2. Croutons and crispy noodles
Though these often-fried accoutrements give great crunch to a plate of romaine, the extra texture comes with calories and carbs, says Cassetty. Drizzling one-half cup of crispy noodles will add 117 calories to your dish, and the equivalent amount of seasoned croutons will tack on 93 calories.
3. Candied nuts
Calorie counts can skyrocket when you adorn salads with sugar-coated pecans and walnuts, says Cassetty. Although unglazed nuts contain about 1 gram of sugar (less than one-fourth of a teaspoon) per ounce, their sweetened counterparts can increase the sugar content of a spinach salad by about 10 grams (2 teaspoons) per ounce. One gram of sugar amounts to 4 calories, so a 1-ounce serving of candied nuts can tack on an extra 40 calories.
4. Fat-free dressing
Fat-free dressings rely on extra sugar and salt for flavor; instead, try reduced-fat varieties, which offer healthy fats while limiting sugar and calories, says Cassetty. Avoid creamy products altogether: Even reduced-fat options usually contain about twice as many calories per serving as vinaigrettes.
5. Dried Fruit
In small portions, dried fruit won’t compromise the wholesomeness of your salad, but because manufacturers often add sugar during the dehydration process, the calories can quickly add up, says Cassetty. Avoid popular culprits, such as cranberries, which total about 130 calories and 29 grams of sugar per one-fourth cup serving; opt for naturally sweet raisins (which require no additional sugar) instead.

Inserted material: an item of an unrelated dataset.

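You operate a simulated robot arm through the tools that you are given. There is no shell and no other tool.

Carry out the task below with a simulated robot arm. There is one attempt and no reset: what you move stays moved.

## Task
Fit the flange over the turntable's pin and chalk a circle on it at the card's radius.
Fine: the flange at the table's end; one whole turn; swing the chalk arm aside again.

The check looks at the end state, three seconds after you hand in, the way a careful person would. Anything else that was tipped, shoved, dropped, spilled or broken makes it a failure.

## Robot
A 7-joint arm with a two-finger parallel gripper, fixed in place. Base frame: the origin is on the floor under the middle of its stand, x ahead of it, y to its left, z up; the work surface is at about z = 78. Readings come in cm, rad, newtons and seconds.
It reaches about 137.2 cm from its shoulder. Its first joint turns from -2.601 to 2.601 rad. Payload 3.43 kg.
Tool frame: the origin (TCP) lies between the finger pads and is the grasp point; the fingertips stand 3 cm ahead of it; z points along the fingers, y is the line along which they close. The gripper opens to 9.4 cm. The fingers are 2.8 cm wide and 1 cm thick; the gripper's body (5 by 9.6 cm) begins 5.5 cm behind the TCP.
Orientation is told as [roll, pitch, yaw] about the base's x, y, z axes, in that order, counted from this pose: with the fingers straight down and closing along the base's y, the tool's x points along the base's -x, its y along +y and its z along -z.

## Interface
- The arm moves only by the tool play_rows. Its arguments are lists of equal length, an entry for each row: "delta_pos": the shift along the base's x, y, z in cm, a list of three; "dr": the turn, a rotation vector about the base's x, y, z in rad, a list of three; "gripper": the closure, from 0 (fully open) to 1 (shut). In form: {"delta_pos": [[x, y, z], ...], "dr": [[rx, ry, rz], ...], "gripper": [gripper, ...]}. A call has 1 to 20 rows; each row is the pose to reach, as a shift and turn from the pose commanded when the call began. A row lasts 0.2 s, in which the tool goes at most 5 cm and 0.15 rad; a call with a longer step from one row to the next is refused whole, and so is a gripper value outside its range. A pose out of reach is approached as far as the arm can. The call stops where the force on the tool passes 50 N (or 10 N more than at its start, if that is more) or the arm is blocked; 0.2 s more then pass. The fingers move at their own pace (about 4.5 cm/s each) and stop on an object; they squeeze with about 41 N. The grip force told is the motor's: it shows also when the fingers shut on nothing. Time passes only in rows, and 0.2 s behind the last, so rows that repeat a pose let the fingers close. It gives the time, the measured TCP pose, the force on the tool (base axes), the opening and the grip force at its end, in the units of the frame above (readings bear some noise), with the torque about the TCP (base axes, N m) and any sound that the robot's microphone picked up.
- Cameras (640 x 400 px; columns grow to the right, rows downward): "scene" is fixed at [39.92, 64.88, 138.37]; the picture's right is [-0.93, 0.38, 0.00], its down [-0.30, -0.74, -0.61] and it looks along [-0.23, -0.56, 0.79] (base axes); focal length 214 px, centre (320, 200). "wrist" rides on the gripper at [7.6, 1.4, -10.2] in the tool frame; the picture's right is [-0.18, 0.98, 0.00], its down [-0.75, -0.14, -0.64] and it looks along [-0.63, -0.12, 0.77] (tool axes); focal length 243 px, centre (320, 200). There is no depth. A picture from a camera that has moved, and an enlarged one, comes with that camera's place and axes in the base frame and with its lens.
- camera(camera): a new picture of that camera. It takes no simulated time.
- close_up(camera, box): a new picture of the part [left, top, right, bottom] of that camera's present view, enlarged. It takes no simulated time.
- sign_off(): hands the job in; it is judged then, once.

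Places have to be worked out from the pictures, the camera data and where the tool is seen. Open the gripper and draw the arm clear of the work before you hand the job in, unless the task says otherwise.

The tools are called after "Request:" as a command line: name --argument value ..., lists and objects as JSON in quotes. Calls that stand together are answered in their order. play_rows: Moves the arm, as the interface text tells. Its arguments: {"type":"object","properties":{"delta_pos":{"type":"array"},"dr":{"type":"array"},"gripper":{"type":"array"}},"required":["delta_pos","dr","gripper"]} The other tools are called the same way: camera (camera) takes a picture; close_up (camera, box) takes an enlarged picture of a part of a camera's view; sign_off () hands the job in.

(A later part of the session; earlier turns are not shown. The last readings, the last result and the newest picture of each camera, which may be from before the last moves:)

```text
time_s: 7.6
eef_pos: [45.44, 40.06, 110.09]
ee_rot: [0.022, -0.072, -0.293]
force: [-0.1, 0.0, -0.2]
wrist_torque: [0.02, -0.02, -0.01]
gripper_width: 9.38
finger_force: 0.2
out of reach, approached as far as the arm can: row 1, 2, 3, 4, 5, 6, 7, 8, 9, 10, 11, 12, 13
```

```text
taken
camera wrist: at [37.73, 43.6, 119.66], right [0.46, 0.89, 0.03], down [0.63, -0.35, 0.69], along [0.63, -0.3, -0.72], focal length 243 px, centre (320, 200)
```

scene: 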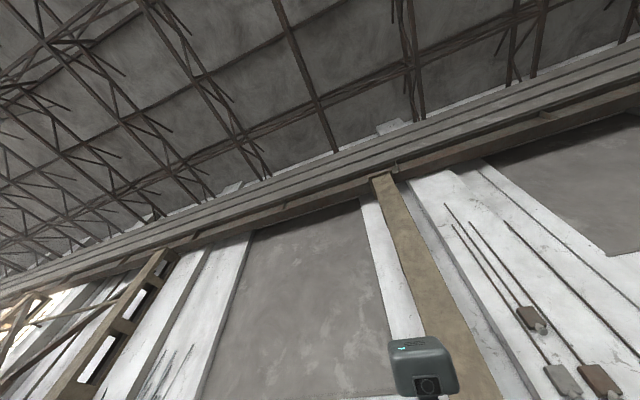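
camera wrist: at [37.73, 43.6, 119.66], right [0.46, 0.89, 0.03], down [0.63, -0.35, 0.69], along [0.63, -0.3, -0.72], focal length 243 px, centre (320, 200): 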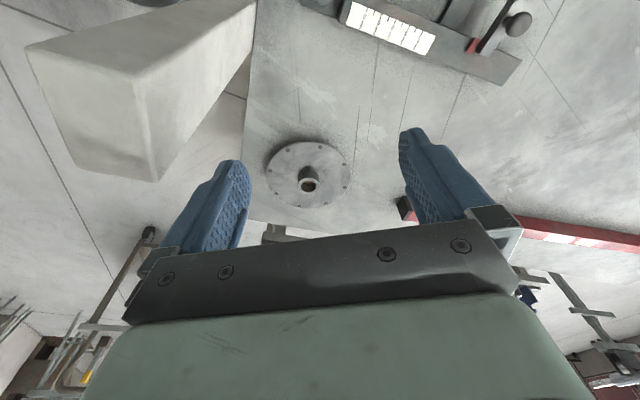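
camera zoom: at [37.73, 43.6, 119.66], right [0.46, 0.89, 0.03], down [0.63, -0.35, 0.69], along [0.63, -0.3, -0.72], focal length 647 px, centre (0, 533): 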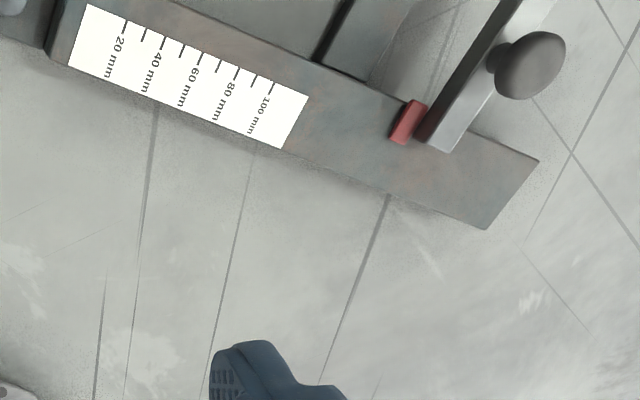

Limit the amount of bacon in your salad to reduce your intake of calories and saturated fat, says Cassetty. A 2010 review of studies conducted by the American Heart Association found that daily consumption of processed meats, such as bacon, was associated with an increased risk of heart disease and diabetes. If your salad is begging for some bacon, top your arugula with one strip of meat, says Cassetty. A small portion of this savory ingredient should pack enough flavor for the whole meal.
The creamy goodness of mayo used in potato and pasta salads means eating extra calories that don’t fill you up, says Cassetty. One-half cup of homemade potato salad totals 179 calories, while the same serving size of pasta salad contains about 126 calories. Consider healthier mixed green options that pack more protein.